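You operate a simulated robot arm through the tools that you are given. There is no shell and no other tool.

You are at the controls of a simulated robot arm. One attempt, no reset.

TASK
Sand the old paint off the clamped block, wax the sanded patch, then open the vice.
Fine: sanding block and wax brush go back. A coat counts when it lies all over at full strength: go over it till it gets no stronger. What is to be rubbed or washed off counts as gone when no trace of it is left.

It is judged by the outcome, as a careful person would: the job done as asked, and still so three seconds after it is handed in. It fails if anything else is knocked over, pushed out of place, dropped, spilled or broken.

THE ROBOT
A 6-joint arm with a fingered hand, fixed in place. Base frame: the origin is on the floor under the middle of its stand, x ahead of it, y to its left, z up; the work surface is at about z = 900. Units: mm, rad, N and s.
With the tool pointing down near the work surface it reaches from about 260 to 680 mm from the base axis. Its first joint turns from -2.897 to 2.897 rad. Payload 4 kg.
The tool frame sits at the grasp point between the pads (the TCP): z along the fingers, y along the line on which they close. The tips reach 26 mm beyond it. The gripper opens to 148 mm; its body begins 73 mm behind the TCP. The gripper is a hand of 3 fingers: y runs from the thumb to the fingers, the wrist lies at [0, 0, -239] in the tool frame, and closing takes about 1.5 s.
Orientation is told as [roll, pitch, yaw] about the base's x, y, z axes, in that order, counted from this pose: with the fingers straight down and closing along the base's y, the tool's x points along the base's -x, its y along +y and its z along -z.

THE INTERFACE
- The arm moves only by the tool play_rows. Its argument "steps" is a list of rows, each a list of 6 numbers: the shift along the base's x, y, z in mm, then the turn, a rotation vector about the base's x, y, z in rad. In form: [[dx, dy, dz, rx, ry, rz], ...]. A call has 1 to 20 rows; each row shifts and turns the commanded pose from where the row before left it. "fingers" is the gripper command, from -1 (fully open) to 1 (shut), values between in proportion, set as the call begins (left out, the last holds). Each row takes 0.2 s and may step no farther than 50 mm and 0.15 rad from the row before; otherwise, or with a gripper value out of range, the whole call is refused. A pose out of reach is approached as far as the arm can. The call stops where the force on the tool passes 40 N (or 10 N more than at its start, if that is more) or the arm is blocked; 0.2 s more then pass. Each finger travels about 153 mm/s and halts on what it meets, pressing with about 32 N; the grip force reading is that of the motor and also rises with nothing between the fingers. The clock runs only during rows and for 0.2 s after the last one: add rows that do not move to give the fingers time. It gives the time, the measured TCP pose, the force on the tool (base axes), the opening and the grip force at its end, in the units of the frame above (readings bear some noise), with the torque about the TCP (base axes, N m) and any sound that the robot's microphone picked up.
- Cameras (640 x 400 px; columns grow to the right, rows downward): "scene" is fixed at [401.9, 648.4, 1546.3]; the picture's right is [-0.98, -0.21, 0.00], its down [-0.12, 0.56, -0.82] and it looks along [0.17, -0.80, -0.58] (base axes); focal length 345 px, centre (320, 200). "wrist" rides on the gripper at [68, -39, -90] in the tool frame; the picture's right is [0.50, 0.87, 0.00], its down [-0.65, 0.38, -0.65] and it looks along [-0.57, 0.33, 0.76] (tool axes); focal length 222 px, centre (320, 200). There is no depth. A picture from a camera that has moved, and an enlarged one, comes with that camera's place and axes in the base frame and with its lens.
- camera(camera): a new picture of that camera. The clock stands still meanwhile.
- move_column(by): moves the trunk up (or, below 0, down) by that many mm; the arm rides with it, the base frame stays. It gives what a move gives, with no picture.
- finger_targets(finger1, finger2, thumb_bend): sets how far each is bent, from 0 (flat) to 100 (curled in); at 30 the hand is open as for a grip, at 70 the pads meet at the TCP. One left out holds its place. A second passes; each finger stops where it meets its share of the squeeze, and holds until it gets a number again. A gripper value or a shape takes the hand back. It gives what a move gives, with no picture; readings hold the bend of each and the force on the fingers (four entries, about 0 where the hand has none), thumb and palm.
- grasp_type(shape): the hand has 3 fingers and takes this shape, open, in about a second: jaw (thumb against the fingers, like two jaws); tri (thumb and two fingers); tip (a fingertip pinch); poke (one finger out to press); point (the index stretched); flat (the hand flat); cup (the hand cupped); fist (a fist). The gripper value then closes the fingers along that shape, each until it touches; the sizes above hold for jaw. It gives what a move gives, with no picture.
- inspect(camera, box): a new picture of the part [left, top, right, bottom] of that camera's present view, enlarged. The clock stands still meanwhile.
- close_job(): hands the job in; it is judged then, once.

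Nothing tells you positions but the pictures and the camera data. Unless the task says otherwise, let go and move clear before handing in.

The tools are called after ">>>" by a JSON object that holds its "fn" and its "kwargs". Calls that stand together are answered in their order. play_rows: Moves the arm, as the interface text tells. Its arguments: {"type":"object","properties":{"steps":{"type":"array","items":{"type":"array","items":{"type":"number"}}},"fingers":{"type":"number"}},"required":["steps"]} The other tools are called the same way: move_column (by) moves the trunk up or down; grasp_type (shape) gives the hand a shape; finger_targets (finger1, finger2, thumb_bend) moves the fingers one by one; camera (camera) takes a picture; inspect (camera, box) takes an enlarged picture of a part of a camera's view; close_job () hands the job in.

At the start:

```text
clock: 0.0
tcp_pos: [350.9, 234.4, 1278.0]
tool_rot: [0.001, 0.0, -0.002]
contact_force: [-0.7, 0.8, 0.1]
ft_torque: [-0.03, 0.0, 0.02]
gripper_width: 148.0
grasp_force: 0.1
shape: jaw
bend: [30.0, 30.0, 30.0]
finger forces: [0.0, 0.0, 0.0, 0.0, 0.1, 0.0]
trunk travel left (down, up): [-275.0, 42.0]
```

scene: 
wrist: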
▬▬▬
EXERCISE DIRECTIONS: Extract every line containing the string "simulated" from the data above.

COMPLETED EXERCISE:
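You operate a simulated robot arm through the tools that you are given. There is no shell and no other tool.
You are at the controls of a simulated robot arm. One attempt, no reset.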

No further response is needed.